»»

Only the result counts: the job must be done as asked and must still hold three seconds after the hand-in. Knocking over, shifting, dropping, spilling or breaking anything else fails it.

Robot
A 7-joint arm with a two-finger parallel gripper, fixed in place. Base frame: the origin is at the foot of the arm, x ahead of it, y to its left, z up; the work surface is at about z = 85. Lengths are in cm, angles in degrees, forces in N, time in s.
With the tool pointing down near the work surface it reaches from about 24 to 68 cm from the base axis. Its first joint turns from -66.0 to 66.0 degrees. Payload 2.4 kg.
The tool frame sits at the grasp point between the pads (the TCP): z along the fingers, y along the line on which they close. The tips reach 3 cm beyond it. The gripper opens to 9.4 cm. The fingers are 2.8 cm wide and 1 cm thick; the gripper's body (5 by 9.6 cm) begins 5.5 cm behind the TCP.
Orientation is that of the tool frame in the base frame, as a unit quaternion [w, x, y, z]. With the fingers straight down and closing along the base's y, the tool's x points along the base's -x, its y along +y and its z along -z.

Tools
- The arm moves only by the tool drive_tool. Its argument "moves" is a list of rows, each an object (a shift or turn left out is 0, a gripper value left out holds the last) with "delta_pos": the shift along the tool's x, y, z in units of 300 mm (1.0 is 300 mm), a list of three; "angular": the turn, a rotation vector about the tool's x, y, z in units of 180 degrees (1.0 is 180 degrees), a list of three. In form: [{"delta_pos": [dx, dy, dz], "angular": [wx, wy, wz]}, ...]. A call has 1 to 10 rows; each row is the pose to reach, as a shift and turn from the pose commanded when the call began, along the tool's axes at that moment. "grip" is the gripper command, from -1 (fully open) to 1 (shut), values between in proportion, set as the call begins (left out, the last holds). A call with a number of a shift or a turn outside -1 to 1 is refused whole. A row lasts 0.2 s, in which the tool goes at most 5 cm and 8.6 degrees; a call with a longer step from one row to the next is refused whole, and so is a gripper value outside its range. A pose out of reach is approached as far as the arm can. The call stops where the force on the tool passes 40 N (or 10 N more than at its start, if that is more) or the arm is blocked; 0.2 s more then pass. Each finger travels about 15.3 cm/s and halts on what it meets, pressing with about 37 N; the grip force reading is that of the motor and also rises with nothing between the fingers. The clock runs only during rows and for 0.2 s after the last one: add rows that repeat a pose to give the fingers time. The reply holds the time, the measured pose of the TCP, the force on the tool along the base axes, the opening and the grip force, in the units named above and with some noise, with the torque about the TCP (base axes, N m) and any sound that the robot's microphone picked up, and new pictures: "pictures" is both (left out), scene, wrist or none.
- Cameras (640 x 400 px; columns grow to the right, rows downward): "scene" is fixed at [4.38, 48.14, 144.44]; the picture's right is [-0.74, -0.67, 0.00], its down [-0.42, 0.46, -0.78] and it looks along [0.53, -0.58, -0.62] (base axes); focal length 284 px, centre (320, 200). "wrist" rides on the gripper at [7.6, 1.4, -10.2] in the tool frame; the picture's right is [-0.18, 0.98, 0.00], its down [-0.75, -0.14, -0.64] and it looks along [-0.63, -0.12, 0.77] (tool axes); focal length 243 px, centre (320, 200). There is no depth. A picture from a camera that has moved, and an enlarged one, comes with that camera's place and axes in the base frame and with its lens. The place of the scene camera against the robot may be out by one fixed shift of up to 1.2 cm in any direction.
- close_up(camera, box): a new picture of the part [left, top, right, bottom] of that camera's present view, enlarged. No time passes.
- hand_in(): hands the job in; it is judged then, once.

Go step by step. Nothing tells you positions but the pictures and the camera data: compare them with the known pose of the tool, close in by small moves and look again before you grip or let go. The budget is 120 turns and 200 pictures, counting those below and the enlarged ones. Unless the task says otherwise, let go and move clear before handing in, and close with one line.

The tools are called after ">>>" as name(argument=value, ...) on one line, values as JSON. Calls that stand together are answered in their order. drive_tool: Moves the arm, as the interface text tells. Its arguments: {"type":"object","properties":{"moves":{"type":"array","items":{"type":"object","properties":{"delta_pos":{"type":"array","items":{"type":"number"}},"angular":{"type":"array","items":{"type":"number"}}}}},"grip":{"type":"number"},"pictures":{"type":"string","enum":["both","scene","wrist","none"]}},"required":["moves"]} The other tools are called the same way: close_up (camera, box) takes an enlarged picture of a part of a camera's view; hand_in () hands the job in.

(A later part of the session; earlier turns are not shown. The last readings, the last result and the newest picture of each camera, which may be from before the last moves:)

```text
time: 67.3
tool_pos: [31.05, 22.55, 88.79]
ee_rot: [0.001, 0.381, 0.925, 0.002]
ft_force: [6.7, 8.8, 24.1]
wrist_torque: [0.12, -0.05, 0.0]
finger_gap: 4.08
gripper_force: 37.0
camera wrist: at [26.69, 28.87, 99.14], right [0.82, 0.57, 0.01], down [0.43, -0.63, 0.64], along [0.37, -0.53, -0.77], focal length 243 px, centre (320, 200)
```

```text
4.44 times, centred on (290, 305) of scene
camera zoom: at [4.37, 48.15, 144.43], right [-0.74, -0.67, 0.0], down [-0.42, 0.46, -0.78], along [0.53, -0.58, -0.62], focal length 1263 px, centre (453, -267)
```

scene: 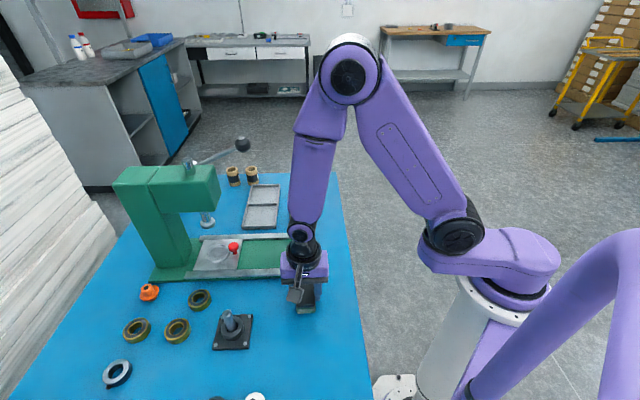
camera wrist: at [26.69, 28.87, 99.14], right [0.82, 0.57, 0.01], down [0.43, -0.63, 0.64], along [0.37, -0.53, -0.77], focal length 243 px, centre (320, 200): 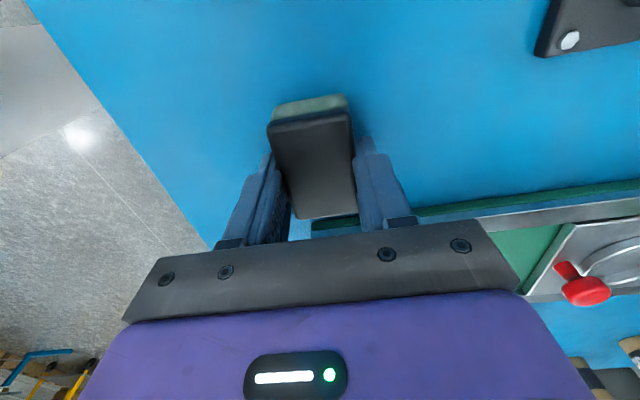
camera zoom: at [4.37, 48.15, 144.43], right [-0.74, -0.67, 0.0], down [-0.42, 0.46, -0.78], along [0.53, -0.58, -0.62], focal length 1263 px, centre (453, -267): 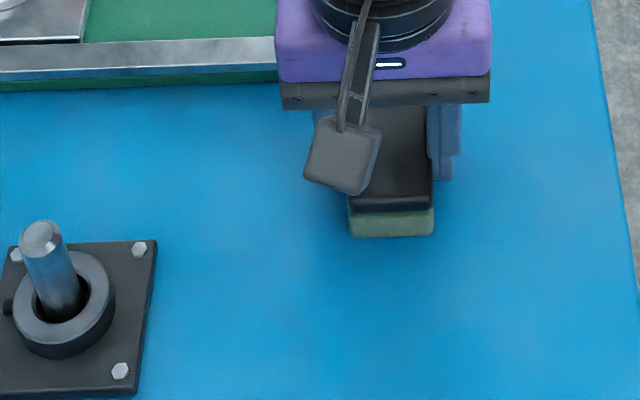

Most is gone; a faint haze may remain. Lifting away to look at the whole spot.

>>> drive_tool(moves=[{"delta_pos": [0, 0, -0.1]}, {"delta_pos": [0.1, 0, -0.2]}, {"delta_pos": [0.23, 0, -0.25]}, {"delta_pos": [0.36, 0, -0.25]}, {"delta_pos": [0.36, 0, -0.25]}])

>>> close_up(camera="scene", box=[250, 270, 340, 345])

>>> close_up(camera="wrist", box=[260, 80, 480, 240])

««
»»

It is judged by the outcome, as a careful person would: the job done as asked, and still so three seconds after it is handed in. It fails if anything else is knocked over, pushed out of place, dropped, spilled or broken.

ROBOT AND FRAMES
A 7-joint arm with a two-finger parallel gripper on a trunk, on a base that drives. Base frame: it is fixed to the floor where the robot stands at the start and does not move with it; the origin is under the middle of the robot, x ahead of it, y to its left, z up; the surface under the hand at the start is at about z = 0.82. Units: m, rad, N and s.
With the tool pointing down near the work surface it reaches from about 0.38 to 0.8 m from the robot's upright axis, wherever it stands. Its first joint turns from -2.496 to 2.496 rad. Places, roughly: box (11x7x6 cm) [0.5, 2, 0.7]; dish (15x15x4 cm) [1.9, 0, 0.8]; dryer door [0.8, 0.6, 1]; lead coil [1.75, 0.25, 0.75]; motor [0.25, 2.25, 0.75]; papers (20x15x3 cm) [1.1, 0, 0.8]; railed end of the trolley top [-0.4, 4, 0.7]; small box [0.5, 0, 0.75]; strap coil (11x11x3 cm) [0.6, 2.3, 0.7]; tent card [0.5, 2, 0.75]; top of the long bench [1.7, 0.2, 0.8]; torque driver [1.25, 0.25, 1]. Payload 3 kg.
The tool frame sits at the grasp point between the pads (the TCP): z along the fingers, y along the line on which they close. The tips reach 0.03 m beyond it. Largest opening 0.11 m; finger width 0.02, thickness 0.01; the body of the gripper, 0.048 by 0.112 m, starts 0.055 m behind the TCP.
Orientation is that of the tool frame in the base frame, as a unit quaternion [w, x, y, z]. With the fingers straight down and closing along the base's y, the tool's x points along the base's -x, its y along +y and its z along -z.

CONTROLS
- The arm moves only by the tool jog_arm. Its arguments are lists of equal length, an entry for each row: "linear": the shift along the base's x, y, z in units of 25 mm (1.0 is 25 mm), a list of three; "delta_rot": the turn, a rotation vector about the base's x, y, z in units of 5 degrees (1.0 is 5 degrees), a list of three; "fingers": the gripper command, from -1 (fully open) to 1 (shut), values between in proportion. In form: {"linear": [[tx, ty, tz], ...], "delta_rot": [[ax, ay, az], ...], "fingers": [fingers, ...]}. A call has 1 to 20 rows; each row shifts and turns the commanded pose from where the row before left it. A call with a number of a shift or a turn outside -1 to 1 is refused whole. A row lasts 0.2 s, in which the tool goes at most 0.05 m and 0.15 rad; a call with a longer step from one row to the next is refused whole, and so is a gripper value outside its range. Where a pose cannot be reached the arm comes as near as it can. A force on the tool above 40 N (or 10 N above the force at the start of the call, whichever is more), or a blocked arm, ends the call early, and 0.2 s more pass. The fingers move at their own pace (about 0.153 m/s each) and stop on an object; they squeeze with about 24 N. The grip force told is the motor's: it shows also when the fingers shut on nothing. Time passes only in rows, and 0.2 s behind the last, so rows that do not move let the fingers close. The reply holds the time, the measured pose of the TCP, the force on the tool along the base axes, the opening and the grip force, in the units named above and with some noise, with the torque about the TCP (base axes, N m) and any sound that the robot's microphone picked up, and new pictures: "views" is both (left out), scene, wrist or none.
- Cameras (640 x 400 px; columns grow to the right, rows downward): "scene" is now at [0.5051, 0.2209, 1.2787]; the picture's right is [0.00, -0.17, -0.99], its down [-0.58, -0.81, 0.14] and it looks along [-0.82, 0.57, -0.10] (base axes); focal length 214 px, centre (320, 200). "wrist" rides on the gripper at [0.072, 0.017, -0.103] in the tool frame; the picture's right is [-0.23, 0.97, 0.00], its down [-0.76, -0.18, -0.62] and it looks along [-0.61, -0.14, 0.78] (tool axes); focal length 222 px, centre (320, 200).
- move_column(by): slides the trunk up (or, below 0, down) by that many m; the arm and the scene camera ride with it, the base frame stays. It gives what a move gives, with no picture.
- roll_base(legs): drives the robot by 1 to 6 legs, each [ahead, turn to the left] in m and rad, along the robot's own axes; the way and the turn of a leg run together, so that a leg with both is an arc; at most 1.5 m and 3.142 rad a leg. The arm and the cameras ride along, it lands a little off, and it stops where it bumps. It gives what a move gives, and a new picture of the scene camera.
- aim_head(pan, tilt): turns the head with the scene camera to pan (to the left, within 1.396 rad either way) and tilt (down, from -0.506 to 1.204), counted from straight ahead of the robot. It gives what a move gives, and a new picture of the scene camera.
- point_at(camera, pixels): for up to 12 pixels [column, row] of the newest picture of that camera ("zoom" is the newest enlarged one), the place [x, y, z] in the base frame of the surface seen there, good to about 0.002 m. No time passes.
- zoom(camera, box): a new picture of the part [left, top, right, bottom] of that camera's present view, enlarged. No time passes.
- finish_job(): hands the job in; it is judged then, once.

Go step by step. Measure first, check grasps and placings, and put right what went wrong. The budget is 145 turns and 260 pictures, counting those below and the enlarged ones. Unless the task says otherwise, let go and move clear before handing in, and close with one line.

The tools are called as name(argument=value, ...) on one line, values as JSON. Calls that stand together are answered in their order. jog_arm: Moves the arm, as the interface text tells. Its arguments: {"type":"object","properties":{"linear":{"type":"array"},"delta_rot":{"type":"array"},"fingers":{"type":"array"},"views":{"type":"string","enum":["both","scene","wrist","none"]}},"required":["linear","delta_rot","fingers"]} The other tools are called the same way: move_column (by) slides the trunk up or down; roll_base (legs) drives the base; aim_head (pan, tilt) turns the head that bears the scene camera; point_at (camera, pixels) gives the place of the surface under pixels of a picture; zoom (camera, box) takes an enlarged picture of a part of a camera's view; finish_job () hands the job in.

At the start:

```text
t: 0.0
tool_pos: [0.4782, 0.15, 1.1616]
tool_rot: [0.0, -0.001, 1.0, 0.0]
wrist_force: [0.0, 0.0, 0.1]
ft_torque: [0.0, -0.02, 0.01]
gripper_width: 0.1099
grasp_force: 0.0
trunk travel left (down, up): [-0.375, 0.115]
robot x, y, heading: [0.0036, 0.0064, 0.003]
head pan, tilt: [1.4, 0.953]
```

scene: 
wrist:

««
»»

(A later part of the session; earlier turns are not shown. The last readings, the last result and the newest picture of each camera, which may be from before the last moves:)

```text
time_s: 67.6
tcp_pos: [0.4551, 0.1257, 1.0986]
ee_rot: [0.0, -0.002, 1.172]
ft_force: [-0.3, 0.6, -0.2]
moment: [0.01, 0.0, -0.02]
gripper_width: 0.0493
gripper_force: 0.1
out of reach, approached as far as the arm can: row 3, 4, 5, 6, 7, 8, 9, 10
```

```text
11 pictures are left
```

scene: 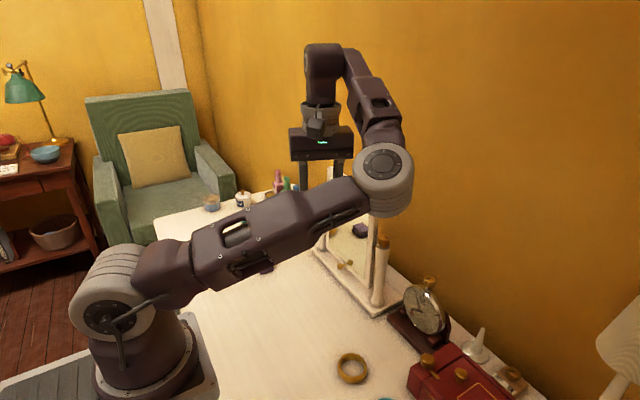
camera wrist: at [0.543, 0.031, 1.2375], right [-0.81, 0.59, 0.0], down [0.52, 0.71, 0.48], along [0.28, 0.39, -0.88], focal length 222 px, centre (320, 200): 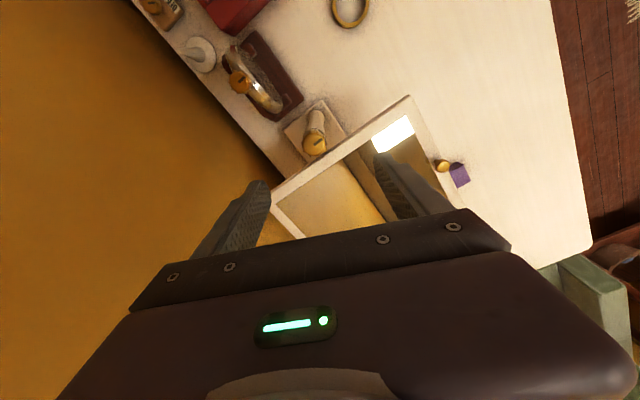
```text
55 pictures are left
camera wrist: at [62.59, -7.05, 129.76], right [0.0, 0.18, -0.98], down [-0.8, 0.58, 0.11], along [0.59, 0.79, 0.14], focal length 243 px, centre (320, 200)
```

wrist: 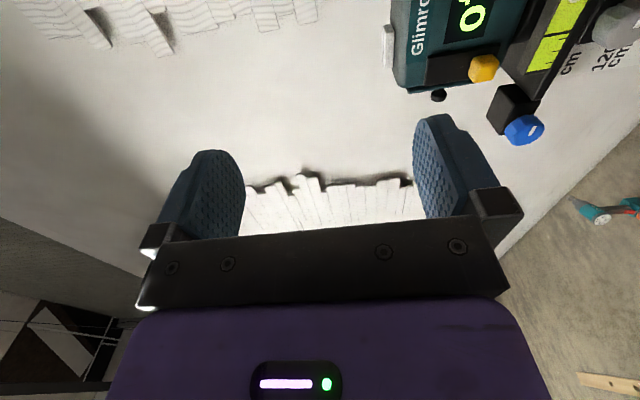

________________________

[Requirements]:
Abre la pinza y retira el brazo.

««

[Extracted text]:
»»

Meu pai, Reginaldo Babo de Carvalho, foi um moleque endiabrado. As suas artes e "ofícios" foram por ele a mim relatados com a minúcia de detalhes que caracterizavam os seus comentários e opiniões.
Pai criado solto na Fazenda do Formoso, em Oliveira Fortes(MG), uma pequena cidadezinha a 24 Km de Santos Dumont e ligada a esta pela saudosa Estrada de Ferro Central do Brasil.
Pai era filho do Coronel Francisco Ferreira de Carvalho, apelidado Chico Marciano - chefe político da região, felizmente respeitado mais por sua retidão e conduta exemplar do que pelo jugo e mando típicos dos antigos oficiais da Guarda Nacional.
Pai foi educado por um renomado professor de Oliveira Fortes que prestava seus serviços de mestre às famílias mais abastadas da cidade. Desse modo concluiu o primário. Naquele tempo, apesar da criança não ter frequentado uma escola pública, feito um teste de avaliação e aprovado o aluno, o curso primário era reconhecido, habilitando o jovem a ingressar no ginásio.
Assim sucedeu, mas pai ficou até os 18 anos em Oliveira Fortes. Nesta idade e depois de mil estrepolias, em 1938 vovô resolveu interná-lo no ginásio da conceituada Academia de Comércio de Juiz de Fora - escola de Padres Redentoristas até hoje em atividade.
Após situá-los no contexto geográfico, vamos adiante.
Pai era o líder da molecada. Sua turma era composta pelos filhos dos agregados da fazenda de vô e de mais alguns moleques de sua corriola da cidade.
Entre todos os seus amigos, um era especial: Geraldo Rosa, filho de Zé Rosa, preto velho agregado de vô, e de Maria do Céu. Zé Rosa era um homem nas suas últimas encarnações, posto que rivalizava com os anjos em candura e mansidão. Maria do Céu foi ama de leite de pai.
Na condição de amigo do peito de pai, Geraldo Rosa era sempre o escolhido para ser o parceiro principal e o imediato em comando nas aventuras mais emocionantes e também para ser, digamos, a cobaia nas experiências do "mui amigo" Reginaldo.
Assim, depois de um dia de brincadeiras sem muita graça, pai teve a brilhante ideia de abrir um consultório de dentista, penalizado com o estado lastimável da dentição dos amigos em geral, e de Geraldo Rosa, em particular. Geraldo estava com os dois pré-molares abertos e vivia se queixando que a cera à base de cravo não estava mais aliviando as suas dores de dente.
Pai pegou emprestado uma a melhor cadeira de vó - uma com apoio de braços trabalhados, mandou os amigos clientes fazerem uma armação de bambu verde amarrados com embira e cobriu o quadrado com algumas colchas "emprestadas" por vó. Prontinho...o gabinete do dentista Reginaldo estava nos conformes. Agora era só marcar as consultas no caderno que ficava com o amigo Sebastião Caridade, honrado, entre muitos, com o cargo de Recepcionista do Consultório.

««

[Requirements]:
Pull out the sentences of the extracted text that run from "Assim sucedeu, mas" through "geográfico, vamos adiante." and give them unchanged.

[Answer for this exercise]:
Assim sucedeu, mas pai ficou até os 18 anos em Oliveira Fortes. Nesta idade e depois de mil estrepolias, em 1938 vovô resolveu interná-lo no ginásio da conceituada Academia de Comércio de Juiz de Fora - escola de Padres Redentoristas até hoje em atividade.
Após situá-los no contexto geográfico, vamos adiante.